Secondo il collegio che ha emesso la sentenza – Massimo Forciniti presidente, Elvezia Cordasco e Davide Rizzuti a latere –, nel corso del processo è emerso che «la cosca cirotana collocava – scrivono i giudici nelle motivazioni della sentenza – delle persone appartenenti all’organizzazione inserendole nell’amministrazione e sostenendole elettoralmente» e ciò allo scopo di ottenere futuri vantaggi dirottando verso i propri personali interessi l’interesse pubblico che l’ente avrebbe dovuto perseguire (autorizzazioni, concessioni, assegnazione di appalti di lavori e servizi etc: gli associati si preoccupavano invero delle più disparate questioni: dall’assunzione della figlia di Natale Farao, alla gestione dell’appalto relativo alla raccolta differenziata affidandole a ditte compiacenti). Non a caso l’accusa rileva, attraverso le intercettazioni telefoniche e le osservazioni degli investigatori, una «asfissiante presenza degli affiliati al locale cirotano all’interno della casa comunale e, in particolar modo, dell’ufficio tecnico».
Un ruolo importante nella vicenda del controllo della vita amministrativa e politica nel Cirotano lo avrebbe avuto, sentenziano i giudici, la «famiglia Siciliani, ritenuti il collante tra la politica e il sodalizio criminale».
«Gli elementi di prova raccolti durante l’istruttoria hanno dato atto dello storico rapporto tra la famiglia Siciliani e la cosca cirotana che ha riguardato in particolar modo la concessione di benefici resi dagli appartenenti del nucleo familiare Siciliani a diversi esponenti della cosca sotto forma di elargizioni di somme di danaro, concessioni di beni e proprietà immobiliari e altri emolumenti di natura economica che hanno consentito alla cosca di implementare il proprio patrimonio e che in cambio di ciò e in virtù di tale rapporto, la cosca si è adoperata nel corso delle varie tornate elettorali al fine di agevolare l’elezione degli appartenenti alla famiglia Siciliani, ottenendo per tal via un controllo diretto sull’amministrazione comunale».

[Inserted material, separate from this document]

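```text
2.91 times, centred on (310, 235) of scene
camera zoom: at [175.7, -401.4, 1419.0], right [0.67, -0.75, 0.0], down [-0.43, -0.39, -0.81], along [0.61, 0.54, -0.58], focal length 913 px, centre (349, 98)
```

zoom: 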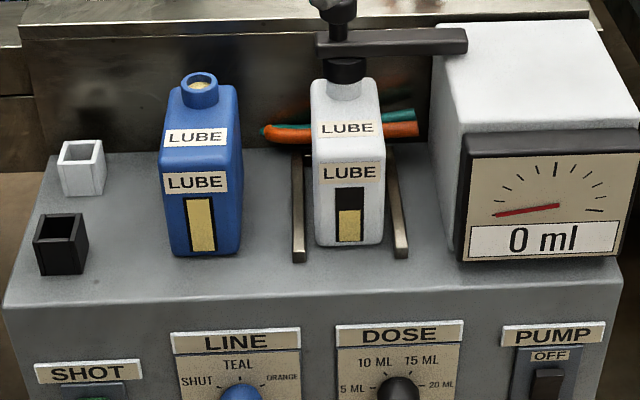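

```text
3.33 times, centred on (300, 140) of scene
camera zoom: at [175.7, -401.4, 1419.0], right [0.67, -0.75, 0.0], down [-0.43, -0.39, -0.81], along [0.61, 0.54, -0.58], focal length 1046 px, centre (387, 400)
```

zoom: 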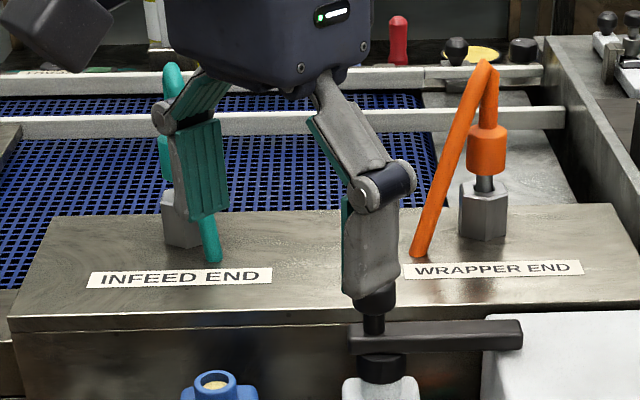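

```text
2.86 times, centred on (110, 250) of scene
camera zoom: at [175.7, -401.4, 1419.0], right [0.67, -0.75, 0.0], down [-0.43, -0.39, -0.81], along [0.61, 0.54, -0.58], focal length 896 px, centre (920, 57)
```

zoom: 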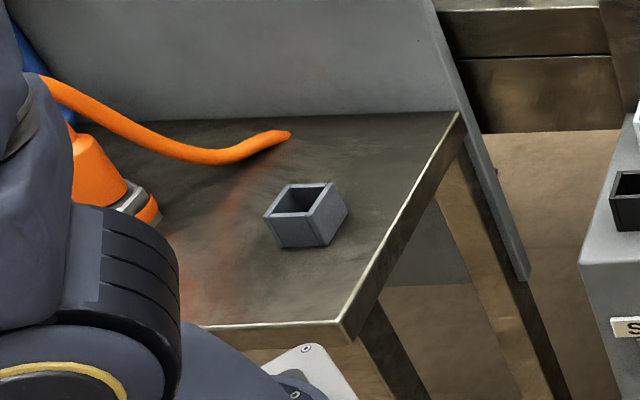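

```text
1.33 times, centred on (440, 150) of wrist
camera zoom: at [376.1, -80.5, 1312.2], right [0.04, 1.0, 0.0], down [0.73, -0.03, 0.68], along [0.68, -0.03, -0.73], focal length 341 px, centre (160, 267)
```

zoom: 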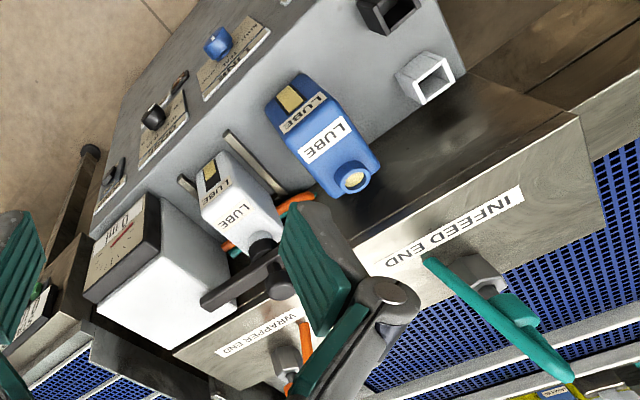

Una premessa importante, quella appena fatta, per comprendere il ruolo di Nicodemo Parrilla il quale «ha goduto del proselitismo ‘ndranghetistico della cosca in tutte e tre le tornate elettorali che si sono susseguite a Ciro Marina dal 2006 al 2016». Secondo i giudici, dal materiale intercettivo captato nel corso della campagna elettorale e dopo il suo insediamento nell’amministrazione comunale, così come dalle intercettazioni catturate nelle auto dei Siciliani, «è emerso il sostegno fornito dalla cosca già nelle consultazioni del 2006, in particolar modo da parte del capo-cosca Vincenzo Pirillo (reggente del sodalizio ucciso, l’anno successivo in un agguato di matrice ndranghetistica) e di Giuseppe Spagnolo (condannato a 20 anni in abbreviato, ndr).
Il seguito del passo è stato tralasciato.